The first lingering cold wave of the winter of '81 hung over Washington yesterday, bringing bone-chilling winds and biting temperatures to this almost Southern town, and leaving patches of ice and snow clinging tenaciously to side streets and porch steps.

But John Miles was up and out of bed at 7, accompanying children from the Edgewood Terrace neighborhood in Northeast Washington on a sightseeing tour of the city, one last summer-like fling before the city goes into hibernation for what weathermen predict will be a bitterly cold winter.

The blue, double-decker "Spirit of '76," tourbus careened through the streets past the Capitol, where snow covered the riggings for Ronald Reagan's inauguration later this month, past the reflecting glass domes of the Botanical Gardens and the marbled front of the Supreme Court.

There was a tour of the Jefferson Memorial and visits to the grave of the late President John F. Kennedy and the changing of the guard at the Tomb of the Unknown Soldier.

"It was cold," said one of the 40 youngsters who made the trip. "But it was fun."

By mid-afternoon, a determined sun had brought the temperature up to 39, its high for the day, salvaging what might have made outdoor activity unbearable bitter.

Within no time, joggers were out -- some in shorts, steaming like out of season crabs as they cut through the cool, clean air.

Children were content to make snowballs from the patches of gray slush and ice that remained and hurl them at their friends, or chase each other down hills. Occasionally an almost-new Christmas wagon or bicycle could be seen, but those sights were rare.

Meanwhile, colder temperatures were forecast for the area today. "We won't see 20 degrees," said Ken Shaver, a meteorologist with the National Weather Service at the Baltimore-Washington International Airport.

The low Sunday night is expected to range between 5 and 12 degrees, with a 10 percent chance of a fresh supply of snow on Monday, according to weather forercasts. Bitter cold was predicted for the Chesapeake region, while a snow emergency declared Friday remained in effect for western Maryland.

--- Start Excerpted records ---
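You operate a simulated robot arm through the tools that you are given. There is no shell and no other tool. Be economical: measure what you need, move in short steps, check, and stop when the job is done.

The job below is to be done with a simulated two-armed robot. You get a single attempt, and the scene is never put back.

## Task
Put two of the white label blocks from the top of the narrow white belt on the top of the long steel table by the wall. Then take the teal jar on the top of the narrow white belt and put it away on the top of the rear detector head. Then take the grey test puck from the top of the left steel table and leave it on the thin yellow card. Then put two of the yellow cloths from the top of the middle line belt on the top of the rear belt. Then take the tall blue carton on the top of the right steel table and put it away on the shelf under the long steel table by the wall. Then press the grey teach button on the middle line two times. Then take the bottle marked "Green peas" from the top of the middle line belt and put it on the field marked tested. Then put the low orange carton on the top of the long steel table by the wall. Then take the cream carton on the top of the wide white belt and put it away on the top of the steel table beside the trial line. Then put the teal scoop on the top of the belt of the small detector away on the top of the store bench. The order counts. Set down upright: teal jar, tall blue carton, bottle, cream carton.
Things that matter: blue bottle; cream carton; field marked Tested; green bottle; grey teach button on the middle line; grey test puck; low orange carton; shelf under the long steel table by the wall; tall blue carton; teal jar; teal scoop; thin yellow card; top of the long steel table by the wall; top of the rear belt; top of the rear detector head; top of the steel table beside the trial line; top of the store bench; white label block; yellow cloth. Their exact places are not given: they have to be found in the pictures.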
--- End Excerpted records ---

In some outlying areas where conditions are decidedly cold but not dangerous, this kind of weather means fun -- skiing, ice skating, ice fishing, and hunting.

In the section of Edgewood Terrace where John Miles lives -- he calls it "poor, but not the poorest" -- the wintertime fun is dampened by the high cost of heating oil and food.

But yesterday, there was just enough sunshine to stave off the wintry withdrawals for a while longer -- at least for himself and a few more kids.

"I guess this trip culminates the outdoor activities that we've been involved in since spring," Miles said of the children's last excursion. "It can get awful cold around, so we'll stay indoors and read, play games or study for the SAT tests. But you can't beat getting out and seeing what's going on around you."